**SOURCE MATERIAL**
■ ■ ■
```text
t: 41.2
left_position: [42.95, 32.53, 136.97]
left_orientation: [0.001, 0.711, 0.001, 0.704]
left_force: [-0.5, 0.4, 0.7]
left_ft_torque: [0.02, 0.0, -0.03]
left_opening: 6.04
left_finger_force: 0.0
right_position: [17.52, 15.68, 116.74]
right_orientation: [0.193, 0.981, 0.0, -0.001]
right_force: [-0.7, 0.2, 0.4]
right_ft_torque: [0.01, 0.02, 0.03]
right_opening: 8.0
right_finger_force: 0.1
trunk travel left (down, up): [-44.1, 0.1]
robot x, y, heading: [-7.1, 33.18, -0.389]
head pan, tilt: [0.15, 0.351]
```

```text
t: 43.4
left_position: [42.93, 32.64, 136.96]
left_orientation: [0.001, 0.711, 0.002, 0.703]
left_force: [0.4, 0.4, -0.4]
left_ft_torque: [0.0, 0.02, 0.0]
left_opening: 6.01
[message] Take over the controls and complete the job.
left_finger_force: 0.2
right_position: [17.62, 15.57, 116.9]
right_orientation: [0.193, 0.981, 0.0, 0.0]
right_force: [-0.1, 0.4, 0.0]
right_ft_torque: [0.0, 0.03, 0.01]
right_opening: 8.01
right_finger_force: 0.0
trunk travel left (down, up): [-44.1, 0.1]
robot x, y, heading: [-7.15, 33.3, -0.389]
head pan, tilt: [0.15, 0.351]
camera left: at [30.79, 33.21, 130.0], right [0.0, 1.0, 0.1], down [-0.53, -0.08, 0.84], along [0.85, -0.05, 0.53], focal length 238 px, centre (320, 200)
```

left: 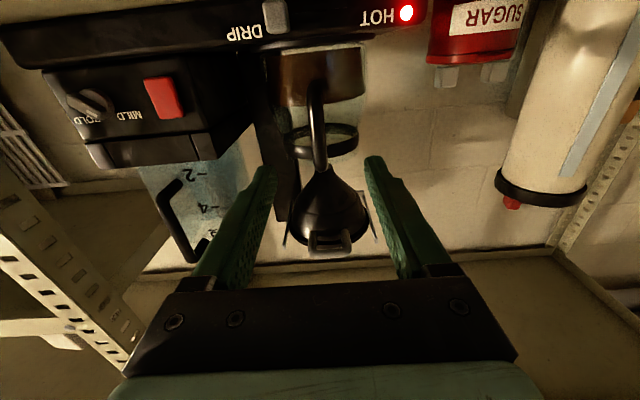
■ ■ ■
**OBJECTIVE**
Reproduce the data verbatim. Do not carry any picture into the copy.

**SOLUTION TO THIS TASK**
```text
t: 41.2
left_position: [42.95, 32.53, 136.97]
left_orientation: [0.001, 0.711, 0.001, 0.704]
left_force: [-0.5, 0.4, 0.7]
left_ft_torque: [0.02, 0.0, -0.03]
left_opening: 6.04
left_finger_force: 0.0
right_position: [17.52, 15.68, 116.74]
right_orientation: [0.193, 0.981, 0.0, -0.001]
right_force: [-0.7, 0.2, 0.4]
right_ft_torque: [0.01, 0.02, 0.03]
right_opening: 8.0
right_finger_force: 0.1
trunk travel left (down, up): [-44.1, 0.1]
robot x, y, heading: [-7.1, 33.18, -0.389]
head pan, tilt: [0.15, 0.351]
```

```text
t: 43.4
left_position: [42.93, 32.64, 136.96]
left_orientation: [0.001, 0.711, 0.002, 0.703]
left_force: [0.4, 0.4, -0.4]
left_ft_torque: [0.0, 0.02, 0.0]
left_opening: 6.01
[message] Take over the controls and complete the job.
left_finger_force: 0.2
right_position: [17.62, 15.57, 116.9]
right_orientation: [0.193, 0.981, 0.0, 0.0]
right_force: [-0.1, 0.4, 0.0]
right_ft_torque: [0.0, 0.03, 0.01]
right_opening: 8.01
right_finger_force: 0.0
trunk travel left (down, up): [-44.1, 0.1]
robot x, y, heading: [-7.15, 33.3, -0.389]
head pan, tilt: [0.15, 0.351]
camera left: at [30.79, 33.21, 130.0], right [0.0, 1.0, 0.1], down [-0.53, -0.08, 0.84], along [0.85, -0.05, 0.53], focal length 238 px, centre (320, 200)
```

left: 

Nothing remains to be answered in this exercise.